Ecommerce sales in China are on pace to surpass expectations yet again as they reach $1.53 trillion in 2018. Last year, ecommerce sales outpaced estimates by $44.41 billion, driven largely by sales from leader Alibaba’s Taobao and Tmall. Those two will still account for 58.2% of ecommerce sales this year, but Alibaba’s share is shrinking as the market diversifies with the emergence of specialty retailers and newcomer Pinduoduo’s recent success.
Between 2015 and 2019, Alibaba’s share of ecommerce sales in China will fall from 77.6% to 53.5%. Alibaba’s ecommerce sales are now growing slower than the overall ecommerce growth rate—34.3%—with Alibaba’s sales forecast to increase just 22.8%.
Alibaba reported that an increase in the number of users drove sales gains for 2017. Last year, the company added 87 million active mobile shoppers, bringing the total to 580 million users.
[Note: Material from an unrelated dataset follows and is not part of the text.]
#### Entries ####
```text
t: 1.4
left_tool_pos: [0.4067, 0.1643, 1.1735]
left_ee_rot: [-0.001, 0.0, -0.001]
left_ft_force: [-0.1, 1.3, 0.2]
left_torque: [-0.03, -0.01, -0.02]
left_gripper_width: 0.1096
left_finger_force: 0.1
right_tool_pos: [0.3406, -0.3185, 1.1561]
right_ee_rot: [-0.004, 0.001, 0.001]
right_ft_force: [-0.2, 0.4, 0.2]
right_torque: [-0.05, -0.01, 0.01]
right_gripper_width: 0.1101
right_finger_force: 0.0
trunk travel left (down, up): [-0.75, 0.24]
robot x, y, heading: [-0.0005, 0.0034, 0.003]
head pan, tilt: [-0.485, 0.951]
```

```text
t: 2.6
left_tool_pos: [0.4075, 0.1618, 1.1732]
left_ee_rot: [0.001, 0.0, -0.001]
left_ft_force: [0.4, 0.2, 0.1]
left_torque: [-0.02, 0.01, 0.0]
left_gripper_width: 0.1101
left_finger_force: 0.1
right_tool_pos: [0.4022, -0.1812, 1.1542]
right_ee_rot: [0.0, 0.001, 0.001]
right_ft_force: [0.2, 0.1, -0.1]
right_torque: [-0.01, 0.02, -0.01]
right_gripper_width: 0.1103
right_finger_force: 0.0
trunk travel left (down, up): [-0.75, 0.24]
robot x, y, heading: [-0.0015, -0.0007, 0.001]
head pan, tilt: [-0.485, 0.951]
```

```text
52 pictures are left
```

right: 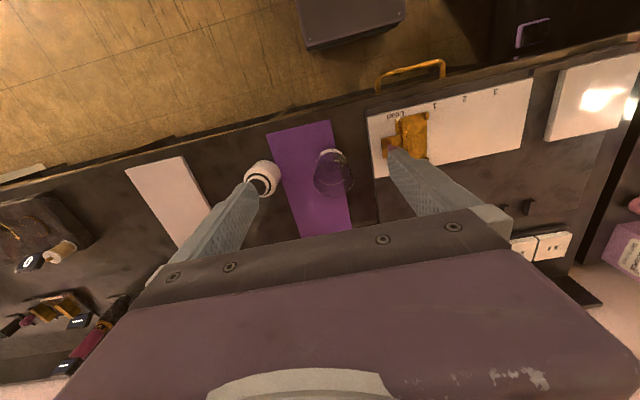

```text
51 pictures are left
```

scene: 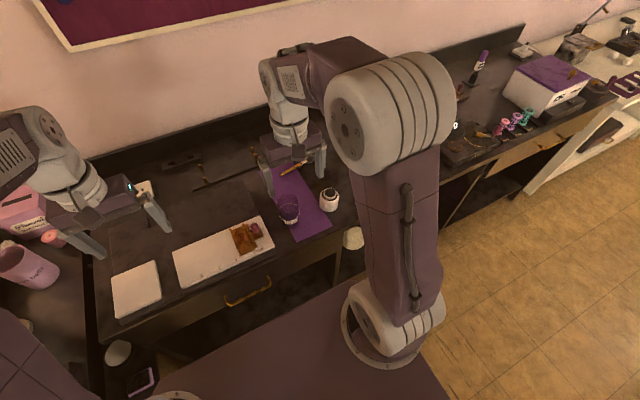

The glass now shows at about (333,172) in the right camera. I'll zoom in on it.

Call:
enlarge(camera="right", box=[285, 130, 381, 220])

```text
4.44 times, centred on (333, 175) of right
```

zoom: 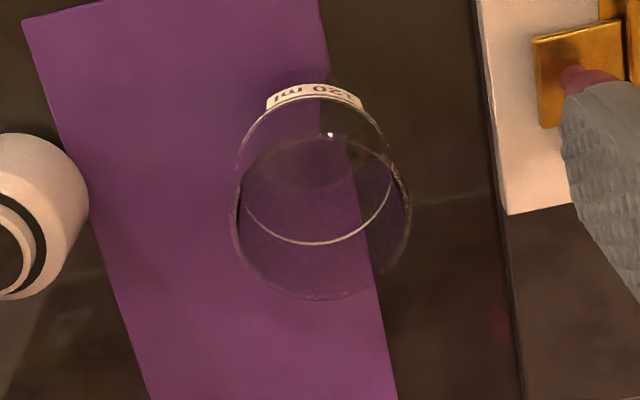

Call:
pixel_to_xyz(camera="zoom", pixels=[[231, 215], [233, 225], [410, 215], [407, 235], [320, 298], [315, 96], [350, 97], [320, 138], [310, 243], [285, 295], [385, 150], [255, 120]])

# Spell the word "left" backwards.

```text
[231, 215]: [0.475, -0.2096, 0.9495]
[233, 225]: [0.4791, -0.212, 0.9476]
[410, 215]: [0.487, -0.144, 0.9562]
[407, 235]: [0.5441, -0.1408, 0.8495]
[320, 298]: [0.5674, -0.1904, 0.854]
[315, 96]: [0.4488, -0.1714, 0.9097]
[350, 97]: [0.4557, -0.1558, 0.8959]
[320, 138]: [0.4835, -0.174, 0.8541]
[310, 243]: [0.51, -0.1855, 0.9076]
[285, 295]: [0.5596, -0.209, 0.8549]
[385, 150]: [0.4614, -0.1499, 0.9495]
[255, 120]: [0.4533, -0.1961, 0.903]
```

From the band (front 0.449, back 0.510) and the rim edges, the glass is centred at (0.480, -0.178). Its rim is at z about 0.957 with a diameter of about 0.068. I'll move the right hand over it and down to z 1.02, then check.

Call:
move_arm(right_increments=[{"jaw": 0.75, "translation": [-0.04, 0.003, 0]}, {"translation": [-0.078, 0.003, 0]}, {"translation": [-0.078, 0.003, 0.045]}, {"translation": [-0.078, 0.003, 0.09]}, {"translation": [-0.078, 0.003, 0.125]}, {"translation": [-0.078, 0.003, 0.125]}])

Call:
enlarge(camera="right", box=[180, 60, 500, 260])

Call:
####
During that time, consumer spending only moderately increased. New users typically have a lower average basket price than existing customers. Only after building trust and familiarity with Alibaba’s platforms do customers begin to spend on high-ticket items. What’s more, new consumers to Alibaba’s platform are also likely to be new internet users, and they typically browse, as well as spend on, other ecommerce platforms.